Assessing the hydrogeological potential of shallow coastal cheniers in Suriname.

Cheniers are sandy or shelly sediment ridges that are formed, often parallel to the shore, on silty and clay-rich coastlines. We will investigate Chenier plains in Suriname’s low-lying coastal region to quantify their hydrogeological potential to function as a medium for sustainable drinking water supply and irrigation in rural areas, where people lack access to reliable water supply for now and in the future.

In the study area, the cheniers are of Quaternary age and occur as elongated sandy depositions surrounded by clayey swamps and tidal deposits (Augustinus, 1989; Groen 2000,2002). Substantial research has been conducted on the depositional environments, formation processes, and internal structure of cheniers, but large knowledge gaps remain regarding their hydro(geo)logical potential. Previous hydro(geo) logical investigations indicate that the saline groundwater originally entrapped during deposition, has been completely flushed out through sustained recharge from abundant precipitation. This study will therefore focus on understanding the hydro(geo)logy of the cheniers in the study area. We will investigate to what extend cheniers interact with underlaying stratigraphy and surrounding sedimentary layers, the relationship between the geomorphology and their water bearing capacity, and the current groundwater quality.  Additionally, we will determine the impact of climate variability, climate change and groundwater extraction on chenier groundwater availability and quality.   

We will use hydrogeological and geophysical methods (electrical resistivity and electromagnetic methods) to characterize the subsurface by understanding their hydrogeology and groundwater occurrence in relation with geology and depositional environment. We will install piezometers to monitor groundwater levels and hydraulic heads variations and to assess the impact of seasonal changing weather conditions on recharge and groundwater levels, while water samples will be collected to assess water quality and determination of the chemical composition of major ions and stable isotopes. In addition, we will take chenier sediment samples  to determine hydraulic parameters together with pumping test analysis.
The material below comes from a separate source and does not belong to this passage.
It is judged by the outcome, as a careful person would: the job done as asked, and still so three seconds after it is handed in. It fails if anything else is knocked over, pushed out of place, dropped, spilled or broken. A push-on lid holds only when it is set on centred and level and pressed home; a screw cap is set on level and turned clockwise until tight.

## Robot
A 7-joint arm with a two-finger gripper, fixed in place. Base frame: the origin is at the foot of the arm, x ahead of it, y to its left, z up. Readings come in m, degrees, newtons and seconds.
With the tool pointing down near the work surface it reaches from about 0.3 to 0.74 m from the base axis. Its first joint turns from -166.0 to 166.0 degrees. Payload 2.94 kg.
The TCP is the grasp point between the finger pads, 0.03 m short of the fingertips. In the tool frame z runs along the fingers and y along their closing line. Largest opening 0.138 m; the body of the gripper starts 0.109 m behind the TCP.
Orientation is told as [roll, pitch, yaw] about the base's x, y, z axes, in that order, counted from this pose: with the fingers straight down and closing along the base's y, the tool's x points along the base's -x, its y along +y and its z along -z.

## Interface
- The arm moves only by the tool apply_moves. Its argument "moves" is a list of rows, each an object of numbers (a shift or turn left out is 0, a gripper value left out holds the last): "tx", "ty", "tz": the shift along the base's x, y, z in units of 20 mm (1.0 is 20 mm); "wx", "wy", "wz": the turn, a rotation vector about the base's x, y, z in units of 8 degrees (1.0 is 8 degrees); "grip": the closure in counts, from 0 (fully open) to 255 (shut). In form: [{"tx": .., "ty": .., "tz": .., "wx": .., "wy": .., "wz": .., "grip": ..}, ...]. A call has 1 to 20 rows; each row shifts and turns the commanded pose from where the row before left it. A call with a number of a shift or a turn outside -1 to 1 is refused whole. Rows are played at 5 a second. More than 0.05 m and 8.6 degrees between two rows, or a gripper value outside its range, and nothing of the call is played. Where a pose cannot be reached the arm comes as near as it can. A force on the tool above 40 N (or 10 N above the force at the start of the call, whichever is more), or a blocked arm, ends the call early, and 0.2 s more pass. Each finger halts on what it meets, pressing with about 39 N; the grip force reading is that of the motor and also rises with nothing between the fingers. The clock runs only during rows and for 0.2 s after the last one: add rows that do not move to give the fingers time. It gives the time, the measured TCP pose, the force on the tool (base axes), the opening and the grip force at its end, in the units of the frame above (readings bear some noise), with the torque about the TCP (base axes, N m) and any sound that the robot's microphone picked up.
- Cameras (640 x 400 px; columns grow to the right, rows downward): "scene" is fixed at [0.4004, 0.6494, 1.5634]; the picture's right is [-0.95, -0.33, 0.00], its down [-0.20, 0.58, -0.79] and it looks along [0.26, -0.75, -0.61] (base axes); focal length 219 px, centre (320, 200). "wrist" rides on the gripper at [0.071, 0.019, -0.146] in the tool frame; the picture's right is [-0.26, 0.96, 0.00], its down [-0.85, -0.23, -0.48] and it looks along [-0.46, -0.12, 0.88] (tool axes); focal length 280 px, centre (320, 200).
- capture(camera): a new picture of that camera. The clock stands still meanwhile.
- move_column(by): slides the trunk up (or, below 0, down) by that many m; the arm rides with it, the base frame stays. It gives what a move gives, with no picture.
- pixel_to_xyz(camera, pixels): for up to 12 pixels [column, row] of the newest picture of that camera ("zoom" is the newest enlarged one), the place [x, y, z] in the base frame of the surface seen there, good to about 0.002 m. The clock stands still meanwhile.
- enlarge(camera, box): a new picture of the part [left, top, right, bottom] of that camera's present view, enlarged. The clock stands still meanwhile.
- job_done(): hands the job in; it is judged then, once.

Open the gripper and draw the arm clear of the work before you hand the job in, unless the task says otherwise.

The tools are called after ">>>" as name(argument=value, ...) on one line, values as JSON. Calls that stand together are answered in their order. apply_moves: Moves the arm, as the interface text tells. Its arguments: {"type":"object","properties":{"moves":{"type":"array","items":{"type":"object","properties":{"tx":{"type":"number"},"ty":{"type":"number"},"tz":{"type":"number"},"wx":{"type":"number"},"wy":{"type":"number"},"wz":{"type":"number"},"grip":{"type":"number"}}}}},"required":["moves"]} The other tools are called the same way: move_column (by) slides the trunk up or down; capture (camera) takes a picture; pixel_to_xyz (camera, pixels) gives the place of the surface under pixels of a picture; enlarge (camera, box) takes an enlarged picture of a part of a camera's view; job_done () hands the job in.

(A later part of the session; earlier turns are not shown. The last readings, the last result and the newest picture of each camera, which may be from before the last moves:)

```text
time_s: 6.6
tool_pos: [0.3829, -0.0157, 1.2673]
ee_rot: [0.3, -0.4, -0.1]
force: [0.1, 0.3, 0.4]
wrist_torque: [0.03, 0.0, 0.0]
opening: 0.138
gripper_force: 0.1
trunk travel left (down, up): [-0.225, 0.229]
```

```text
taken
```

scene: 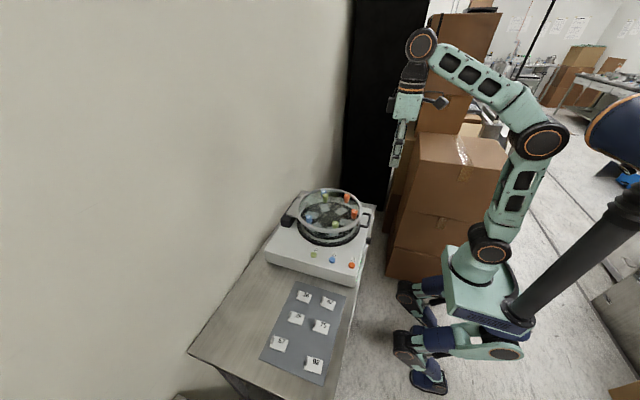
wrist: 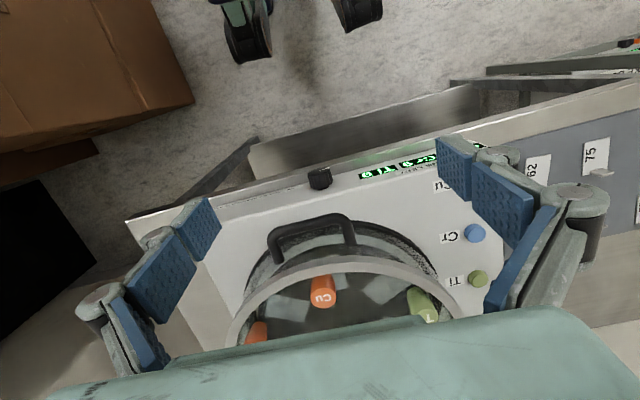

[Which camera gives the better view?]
We will use the field data acquired to develop conceptual and numerical models for the study area mimicking groundwater flow and salinity patterns within and around the cheniers. We will make projections of groundwater availability and quality under future groundwater extractions, sea level rise and climate change scenarios. The variable-density groundwater flow and salt transport model will also be used to evaluate different management scenarios in order determine management practices for protection and sustainable groundwater use of the cheniers containing freshwater lenses.